- Inspire Brands acquired Dunkin' Brands Friday for $11.3 billion including the assumption of Dunkin's debt, in what is easily the largest deal between two restaurant companies of the year. The transaction is expected to close by the end of 2020.
- Inspire will buy Dunkin' for $106.50 per share, resulting in a valuation of roughly $8.8 billion. With the deal, the parent of Dunkin' and Baskin-Robbins will go private.
- This acquisition is Inspire's fourth buy in the last four years after Arby's formed the holding company in 2018 following its purchase of Buffalo Wild Wings. It acquired Sonic in 2018 and Jimmy John's in 2019, and now has over 31,000 total units under its umbrella.
With this deal, Inspire grows from over 11,000 restaurants to more than 31,000 units with the addition of Dunkin’s over 20,000 restaurants, making it one of the largest multi-brand platforms in the industry. Inspire could soon rival the likes of Yum Brands, which has 50,000 restaurants across its four brands.
Inspire will also gain over $1 billion in revenue and about $12 billion in systemwide sales, based on Dunkin’s 2019 yearend results. With Dunkin’, Inspire, which previously had about $14.6 billion in system sales, will generate systemwide sales of over $26 billion.
Dunkin’ is also on more solid footing compared to where it was at the start of the pandemic.
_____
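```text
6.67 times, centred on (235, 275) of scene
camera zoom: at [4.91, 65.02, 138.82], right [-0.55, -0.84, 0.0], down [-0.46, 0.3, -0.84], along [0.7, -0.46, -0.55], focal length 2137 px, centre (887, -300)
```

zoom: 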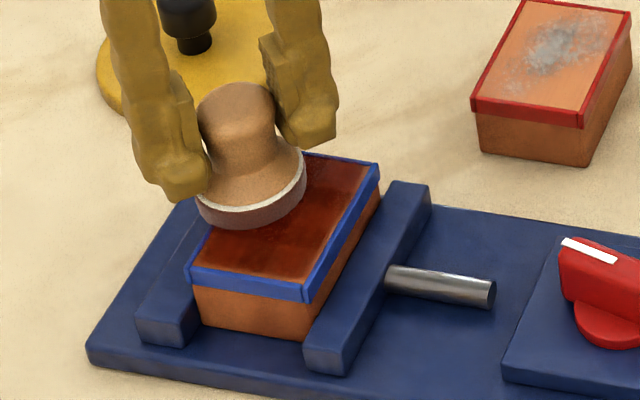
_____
It is in the process of closing 800 underperforming units from its system and grew its U.S. same-store sales by nearly 1% in Q3 2020 compared to a decline of 18.7% during Q2 2020.
"The acquisition makes sense as it gives Inspire an established national brand with Dunkin', more significant exposure to the breakfast daypart and a concept with significant long-term unit potential," BTIG said in a report on the transaction. "That said, these attributes come with a hefty valuation that is significantly above comparable acquisitions over the past decade and Inspire's own previous acquisitions."
With a price of $106.50 per share, the acquisition is 10 times the premium to that of Sonic and would be the highest amount paid for a franchised business in the past 10 to 15 years, BTIG said.
"We are excited to bring meaningful value to shareholders who have been with us on this journey and believe that Inspire Brands... will continue to drive growth for our franchisees while remaining true to all that is unique and special about the Dunkin’ and Baskin-Robbins brands," Dunkin’ Brands CEO Dave Hoffman said in the release.
Hoffman added that Dunkin' and Baskin-Robbins "will strengthen Inspire through their scaled international platform and robust consumer packaged goods licensing infrastructure, as well as add more than 15 million loyalty members."
But Inspire also has some work to do, especially if it wants to get its biggest bang for its buck. Dunkin’ is reaching saturation in the East, particularly in the Northeast, and Inspire Brands will need to come up with a game plan to expand Dunkin’ further into the West, BTIG said.
This deal could also signal that acquisition appetites are growing for major players in the space, but how and in what way will depend on the financial health of the strategic buyer and potential seller. Strategic buyers will have to really consider whether or not they can justify deploying capital for an acquisition or if they need to just preserve as much liquidity as they can survive the next six months, Josh Benn, managing director of Duff & Phelps, said.
"There is still a tremendous amount of capital and there’s a lot of financing available to fund transactions," Benn said. "There’s going to be absolutely specific circumstances where there are well capitalized strategic players that are looking to participate more fully in the limited service side of the landscape and will be aggressive to buy strongly performing businesses."